_INSTRUCTION 1:_
Write out the whole provided text again, unchanged.

_SUPPLIED MATERIAL:_
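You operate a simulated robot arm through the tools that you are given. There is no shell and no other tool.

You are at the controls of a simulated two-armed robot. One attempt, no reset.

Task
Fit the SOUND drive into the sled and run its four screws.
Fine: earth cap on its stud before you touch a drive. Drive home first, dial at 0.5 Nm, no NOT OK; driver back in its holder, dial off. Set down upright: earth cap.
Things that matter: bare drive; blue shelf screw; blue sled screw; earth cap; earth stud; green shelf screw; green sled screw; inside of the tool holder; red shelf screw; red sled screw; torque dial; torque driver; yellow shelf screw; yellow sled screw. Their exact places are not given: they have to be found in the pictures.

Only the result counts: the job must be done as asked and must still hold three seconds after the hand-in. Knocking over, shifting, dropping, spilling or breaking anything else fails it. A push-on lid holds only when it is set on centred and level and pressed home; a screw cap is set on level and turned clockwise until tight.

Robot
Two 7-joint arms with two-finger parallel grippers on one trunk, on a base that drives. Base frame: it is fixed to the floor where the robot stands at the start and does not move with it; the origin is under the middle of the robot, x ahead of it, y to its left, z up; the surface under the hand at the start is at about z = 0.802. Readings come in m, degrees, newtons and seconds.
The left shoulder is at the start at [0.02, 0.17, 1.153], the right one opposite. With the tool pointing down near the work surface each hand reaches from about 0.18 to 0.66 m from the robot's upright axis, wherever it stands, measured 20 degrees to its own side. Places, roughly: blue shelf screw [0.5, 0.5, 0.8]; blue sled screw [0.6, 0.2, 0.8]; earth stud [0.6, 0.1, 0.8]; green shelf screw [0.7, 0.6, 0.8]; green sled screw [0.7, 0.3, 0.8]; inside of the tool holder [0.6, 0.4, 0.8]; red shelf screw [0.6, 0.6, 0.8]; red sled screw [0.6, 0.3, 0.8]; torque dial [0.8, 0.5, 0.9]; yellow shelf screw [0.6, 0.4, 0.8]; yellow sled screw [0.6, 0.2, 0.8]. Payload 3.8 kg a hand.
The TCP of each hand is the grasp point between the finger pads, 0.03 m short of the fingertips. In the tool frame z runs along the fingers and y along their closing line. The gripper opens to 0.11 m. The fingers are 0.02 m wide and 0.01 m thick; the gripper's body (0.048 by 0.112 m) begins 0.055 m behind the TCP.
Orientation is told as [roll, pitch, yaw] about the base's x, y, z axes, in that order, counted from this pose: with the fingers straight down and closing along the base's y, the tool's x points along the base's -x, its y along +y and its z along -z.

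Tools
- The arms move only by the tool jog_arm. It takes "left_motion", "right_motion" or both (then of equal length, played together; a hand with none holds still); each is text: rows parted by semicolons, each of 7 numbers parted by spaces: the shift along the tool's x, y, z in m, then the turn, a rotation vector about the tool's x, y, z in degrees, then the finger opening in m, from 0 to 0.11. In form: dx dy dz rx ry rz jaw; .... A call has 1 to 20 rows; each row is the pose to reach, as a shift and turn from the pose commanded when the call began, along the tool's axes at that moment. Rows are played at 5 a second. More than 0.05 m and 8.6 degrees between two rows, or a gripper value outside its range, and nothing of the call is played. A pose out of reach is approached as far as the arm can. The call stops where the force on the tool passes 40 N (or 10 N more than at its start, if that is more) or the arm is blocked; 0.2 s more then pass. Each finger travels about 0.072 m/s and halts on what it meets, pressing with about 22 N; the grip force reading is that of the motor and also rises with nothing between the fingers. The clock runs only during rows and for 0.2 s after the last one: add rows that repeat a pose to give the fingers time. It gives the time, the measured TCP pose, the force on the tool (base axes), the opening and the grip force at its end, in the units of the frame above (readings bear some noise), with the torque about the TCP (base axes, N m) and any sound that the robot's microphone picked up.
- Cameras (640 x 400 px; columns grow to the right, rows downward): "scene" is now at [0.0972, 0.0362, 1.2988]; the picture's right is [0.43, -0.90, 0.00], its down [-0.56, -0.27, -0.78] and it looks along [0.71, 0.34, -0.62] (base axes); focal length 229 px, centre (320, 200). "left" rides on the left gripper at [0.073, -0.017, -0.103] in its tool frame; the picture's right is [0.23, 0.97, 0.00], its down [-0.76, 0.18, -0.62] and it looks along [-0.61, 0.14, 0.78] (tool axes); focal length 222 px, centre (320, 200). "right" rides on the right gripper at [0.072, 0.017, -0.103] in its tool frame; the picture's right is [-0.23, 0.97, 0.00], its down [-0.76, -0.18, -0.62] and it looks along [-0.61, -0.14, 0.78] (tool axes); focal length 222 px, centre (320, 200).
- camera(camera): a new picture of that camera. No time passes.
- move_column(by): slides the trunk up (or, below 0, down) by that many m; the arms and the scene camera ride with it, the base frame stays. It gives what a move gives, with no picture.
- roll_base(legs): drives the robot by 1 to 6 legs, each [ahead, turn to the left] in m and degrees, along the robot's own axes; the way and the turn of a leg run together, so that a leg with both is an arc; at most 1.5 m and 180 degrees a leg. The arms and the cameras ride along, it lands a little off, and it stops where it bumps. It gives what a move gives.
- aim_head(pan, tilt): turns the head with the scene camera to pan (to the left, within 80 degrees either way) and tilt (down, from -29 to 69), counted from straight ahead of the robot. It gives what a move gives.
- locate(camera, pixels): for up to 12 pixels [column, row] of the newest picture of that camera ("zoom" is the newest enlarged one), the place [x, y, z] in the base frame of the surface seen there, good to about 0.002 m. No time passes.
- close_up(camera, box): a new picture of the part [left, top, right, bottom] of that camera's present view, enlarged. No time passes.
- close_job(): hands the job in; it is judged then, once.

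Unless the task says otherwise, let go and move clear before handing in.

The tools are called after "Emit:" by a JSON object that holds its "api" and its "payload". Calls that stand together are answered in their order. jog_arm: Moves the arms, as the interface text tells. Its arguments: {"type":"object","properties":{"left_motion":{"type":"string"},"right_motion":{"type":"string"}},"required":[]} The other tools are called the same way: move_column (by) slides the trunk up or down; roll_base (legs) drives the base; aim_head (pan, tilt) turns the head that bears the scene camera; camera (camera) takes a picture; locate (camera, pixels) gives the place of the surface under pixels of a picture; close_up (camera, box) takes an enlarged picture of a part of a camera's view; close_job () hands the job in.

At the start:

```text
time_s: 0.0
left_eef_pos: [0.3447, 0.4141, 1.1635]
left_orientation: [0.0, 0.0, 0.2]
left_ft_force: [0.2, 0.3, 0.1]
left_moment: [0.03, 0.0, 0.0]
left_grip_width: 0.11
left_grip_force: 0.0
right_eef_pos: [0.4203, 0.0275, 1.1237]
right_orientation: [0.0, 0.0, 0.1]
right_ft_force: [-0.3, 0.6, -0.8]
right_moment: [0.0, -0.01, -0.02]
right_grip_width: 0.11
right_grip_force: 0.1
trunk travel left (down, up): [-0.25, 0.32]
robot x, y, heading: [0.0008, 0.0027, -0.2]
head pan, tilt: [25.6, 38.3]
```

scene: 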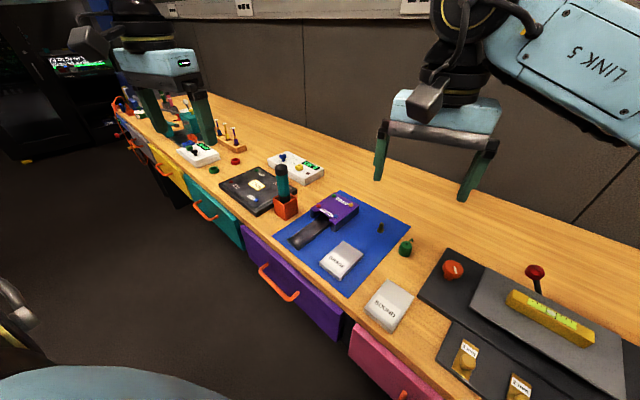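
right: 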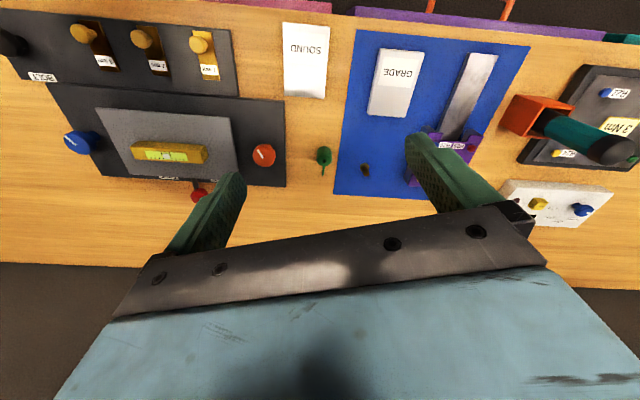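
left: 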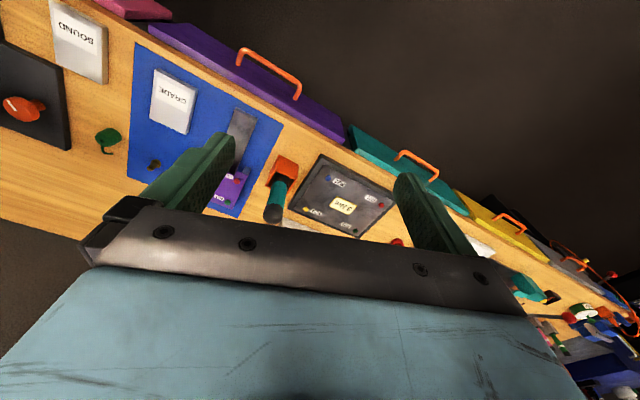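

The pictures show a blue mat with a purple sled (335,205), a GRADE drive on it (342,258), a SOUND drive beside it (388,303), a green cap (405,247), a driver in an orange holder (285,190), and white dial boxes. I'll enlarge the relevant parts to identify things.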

_PROVIDED TEXT:_
In all other cases, we do the following:
\hfill
\begin{code}
else do
st<-withMVar state return
sig<-B.hGetLine rhandle
let dec=LB.fromStrict $ decode16 l
msg=decode dec
num=case msg of
GetJob x _->x
JobDone x _ _->x
NewJobs x _ _ _ _->x
Alive x->x
key=case msg of
GetJob _ pub->
if any (==pub) (authorizedKeys st) then
Just pub
else
Nothing
_->(case M.lookup num $ ongoing st of
Just (_,pub,_,_,_)->Just pub
Nothing->Nothing)
\end{code}
\hfill
We will now verify the message signature, using either the public key registered
for this client in the {\tt ongoing} field of the server's state, or the public
key sent by the client itself, in the case of the {\tt GetJob} message (if that
key is registered in the {\tt authorizedKeys} field of the server state):
\hfill
\begin{code}
message<-case key of
Nothing->return Die
Just pub->
case verify pub dec (LB.fromStrict $ decode16 sig) of
Right True->do
t<-getPOSIXTime
modifyMVar state $ \st0->
let (!a,!b)=answer (realToFrac t) host st0 msg in
return (a,b)

_INSTRUCTION 2:_
Give again, word for word, the lines starting at the line that has "You are at the" and ending at the line that has "Fine: earth cap", with both of those lines included and nothing else.

_EXERCISE ANSWER 1:_
In all other cases, we do the following:
\hfill
\begin{code}
else do
st<-withMVar state return
sig<-B.hGetLine rhandle
let dec=LB.fromStrict $ decode16 l
msg=decode dec
num=case msg of
GetJob x _->x
JobDone x _ _->x
NewJobs x _ _ _ _->x
Alive x->x
key=case msg of
GetJob _ pub->
if any (==pub) (authorizedKeys st) then
Just pub
else
Nothing
_->(case M.lookup num $ ongoing st of
Just (_,pub,_,_,_)->Just pub
Nothing->Nothing)
\end{code}
\hfill
We will now verify the message signature, using either the public key registered
for this client in the {\tt ongoing} field of the server's state, or the public
key sent by the client itself, in the case of the {\tt GetJob} message (if that
key is registered in the {\tt authorizedKeys} field of the server state):
\hfill
\begin{code}
message<-case key of
Nothing->return Die
Just pub->
case verify pub dec (LB.fromStrict $ decode16 sig) of
Right True->do
t<-getPOSIXTime
modifyMVar state $ \st0->
let (!a,!b)=answer (realToFrac t) host st0 msg in
return (a,b)

_EXERCISE ANSWER 2:_
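You are at the controls of a simulated two-armed robot. One attempt, no reset.

Task
Fit the SOUND drive into the sled and run its four screws.
Fine: earth cap on its stud before you touch a drive. Drive home first, dial at 0.5 Nm, no NOT OK; driver back in its holder, dial off. Set down upright: earth cap.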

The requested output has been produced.